** Begin Provided text **

“I think staffing capacity will be more of a problem than facilities,” said Cuomo, who added the state is reviewing how retired health care workers, the National Guard and medical students may be able to help.

In anticipation, some area hospitals have restricted travel for doctors in recent days in order to make them available for a patient influx.

Northwell Health and Mount Sinai Health System have asked physicians and other staff to stay close to home in case they’re needed.

“We are discouraging travel in general,” Terry Lynam, a spokesman for Northwell Health, said in an email. “All hands on deck. Our clinicians recognize this is a crisis situation and that now is not the time to go away.” Northwell is the region’s largest health system, with 23 hospitals and more than 5,500 beds in the city, Long Island and Westchester County.

** End Provided text **

▶ **To be done**:
1) Transcribe the provided text beginning at "In anticipation, some". Stop after "case they’re needed.".
2) I need the provided text continued from the place where it stops.

** Begin Data provided **

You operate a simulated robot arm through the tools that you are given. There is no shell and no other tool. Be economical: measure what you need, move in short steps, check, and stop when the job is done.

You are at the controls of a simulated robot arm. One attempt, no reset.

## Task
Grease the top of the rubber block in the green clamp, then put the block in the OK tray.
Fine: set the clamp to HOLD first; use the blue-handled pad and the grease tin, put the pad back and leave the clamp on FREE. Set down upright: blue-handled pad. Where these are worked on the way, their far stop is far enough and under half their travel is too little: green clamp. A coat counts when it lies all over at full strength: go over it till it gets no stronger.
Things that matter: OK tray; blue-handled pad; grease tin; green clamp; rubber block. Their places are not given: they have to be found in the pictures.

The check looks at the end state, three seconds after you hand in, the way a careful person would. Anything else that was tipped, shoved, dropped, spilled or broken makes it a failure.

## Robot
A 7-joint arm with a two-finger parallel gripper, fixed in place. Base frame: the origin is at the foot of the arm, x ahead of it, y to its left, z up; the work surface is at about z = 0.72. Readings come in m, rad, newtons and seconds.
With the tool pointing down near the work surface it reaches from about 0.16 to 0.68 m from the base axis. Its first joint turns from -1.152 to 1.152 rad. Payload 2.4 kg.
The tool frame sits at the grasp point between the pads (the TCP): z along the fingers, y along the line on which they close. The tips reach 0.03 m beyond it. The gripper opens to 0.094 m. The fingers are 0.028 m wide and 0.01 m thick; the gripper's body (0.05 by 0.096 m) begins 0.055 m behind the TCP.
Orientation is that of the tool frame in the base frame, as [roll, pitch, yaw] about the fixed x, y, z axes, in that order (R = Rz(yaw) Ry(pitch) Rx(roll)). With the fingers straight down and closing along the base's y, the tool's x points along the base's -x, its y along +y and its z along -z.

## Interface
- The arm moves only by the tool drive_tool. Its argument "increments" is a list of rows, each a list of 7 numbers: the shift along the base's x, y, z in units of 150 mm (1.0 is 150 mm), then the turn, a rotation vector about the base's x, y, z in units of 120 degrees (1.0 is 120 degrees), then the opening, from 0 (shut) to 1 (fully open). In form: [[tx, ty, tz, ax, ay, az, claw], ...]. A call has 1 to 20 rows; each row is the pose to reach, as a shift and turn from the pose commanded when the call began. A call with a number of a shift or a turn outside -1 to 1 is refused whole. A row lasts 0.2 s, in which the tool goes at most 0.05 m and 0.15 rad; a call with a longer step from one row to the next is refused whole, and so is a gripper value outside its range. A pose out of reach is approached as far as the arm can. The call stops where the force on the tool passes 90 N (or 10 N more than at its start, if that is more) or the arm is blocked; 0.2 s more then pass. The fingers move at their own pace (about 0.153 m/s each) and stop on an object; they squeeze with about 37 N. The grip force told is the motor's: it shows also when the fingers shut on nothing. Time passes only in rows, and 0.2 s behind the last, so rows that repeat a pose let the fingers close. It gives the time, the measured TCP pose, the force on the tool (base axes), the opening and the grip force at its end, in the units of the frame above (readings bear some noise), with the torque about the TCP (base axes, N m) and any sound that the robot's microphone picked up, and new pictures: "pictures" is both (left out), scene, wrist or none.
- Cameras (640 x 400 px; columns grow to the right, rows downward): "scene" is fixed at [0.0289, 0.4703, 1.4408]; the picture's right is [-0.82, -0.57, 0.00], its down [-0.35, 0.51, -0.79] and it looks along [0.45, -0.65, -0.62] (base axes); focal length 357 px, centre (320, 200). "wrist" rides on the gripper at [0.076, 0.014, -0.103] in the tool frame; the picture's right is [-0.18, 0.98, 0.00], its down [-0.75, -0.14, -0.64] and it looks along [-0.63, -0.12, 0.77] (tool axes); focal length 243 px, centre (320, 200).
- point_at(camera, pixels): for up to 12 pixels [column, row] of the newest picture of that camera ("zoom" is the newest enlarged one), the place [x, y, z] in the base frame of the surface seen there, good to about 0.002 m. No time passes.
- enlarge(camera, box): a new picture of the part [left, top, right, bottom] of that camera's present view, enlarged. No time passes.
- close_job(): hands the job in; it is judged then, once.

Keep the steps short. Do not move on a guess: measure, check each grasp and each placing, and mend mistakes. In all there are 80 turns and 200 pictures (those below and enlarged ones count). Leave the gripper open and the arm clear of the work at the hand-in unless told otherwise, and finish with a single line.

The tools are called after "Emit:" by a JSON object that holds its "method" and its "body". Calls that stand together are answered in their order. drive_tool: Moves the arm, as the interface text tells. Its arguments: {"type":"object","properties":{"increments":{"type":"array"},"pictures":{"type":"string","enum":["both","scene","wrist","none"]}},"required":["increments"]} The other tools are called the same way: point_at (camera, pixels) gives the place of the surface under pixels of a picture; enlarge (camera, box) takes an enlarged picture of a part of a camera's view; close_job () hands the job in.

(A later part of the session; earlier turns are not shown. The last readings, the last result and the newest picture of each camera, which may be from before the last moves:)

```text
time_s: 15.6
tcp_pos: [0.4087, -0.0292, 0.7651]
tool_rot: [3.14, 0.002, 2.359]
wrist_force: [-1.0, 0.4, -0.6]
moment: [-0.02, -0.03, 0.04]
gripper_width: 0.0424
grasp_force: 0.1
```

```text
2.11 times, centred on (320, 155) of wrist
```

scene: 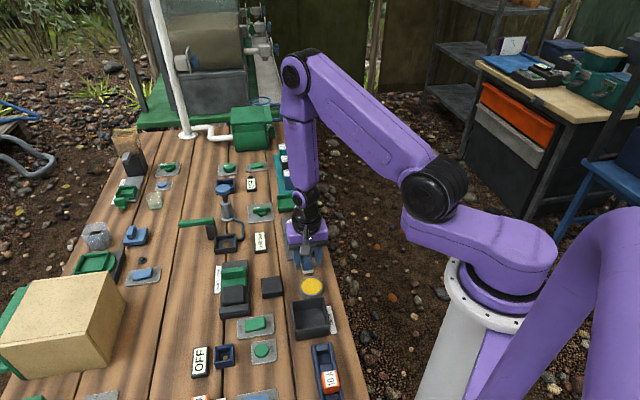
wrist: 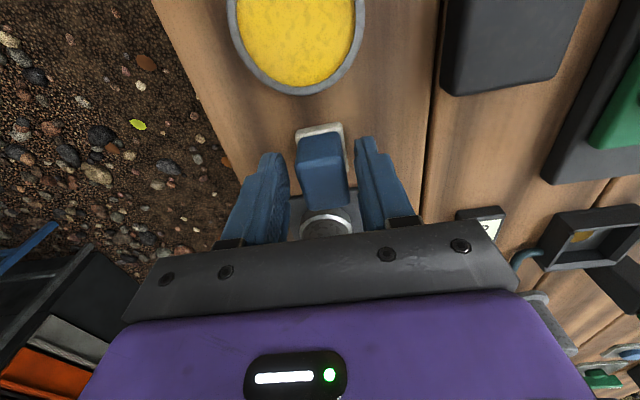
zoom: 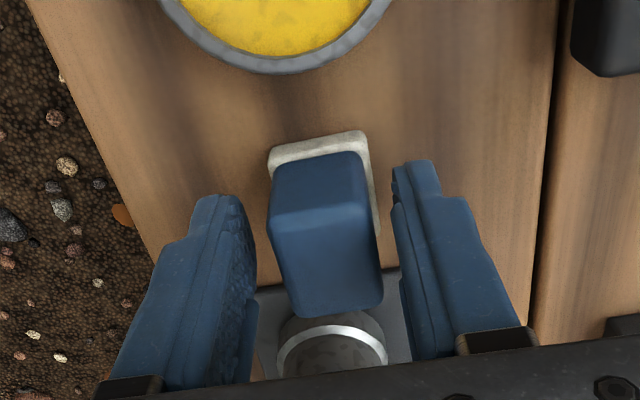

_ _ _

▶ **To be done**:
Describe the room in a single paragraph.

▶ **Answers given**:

** End Data provided **

▶ **Answers given**:
1)
In anticipation, some area hospitals have restricted travel for doctors in recent days in order to make them available for a patient influx.

Northwell Health and Mount Sinai Health System have asked physicians and other staff to stay close to home in case they’re needed.

2)
The virus’s spread, designated a pandemic by the World Health Organization, could also strain stores of medical equipment on hand to aid patients with dangerous complications. New York has 7,241 ventilators statewide and another 1,750 stockpiled in warehouses in case of a public health emergency, according to a 2015 New York State Department of Health study. But more than 6,000 of those units were deployed in the care of elderly and chronically ill patients, meaning fewer than 3,000 would be available in a crisis.

Mitchell Katz, president of the city’s public hospital system, said there are about 5,000 ventilators at public and private hospitals across the city.

It’s likely that about 5% of those infected would actually need ventilators, Katz said. “People do get over this infection. Everybody won’t get sick at the same time.”

In remarks on Thursday, de Blasio estimated that the city’s next milestone would be 1,000 cases next week. He said at least 80% could be expected to be low-level cases that would not require hospitalization.

Even while preparing hospitals for a surge, officials made clear that containment and testing would continue to play an important role in the public response. Cuomo said he is banning gatherings of more than 500 people to address the virus's spread, with theaters and museums starting to turn away visitors.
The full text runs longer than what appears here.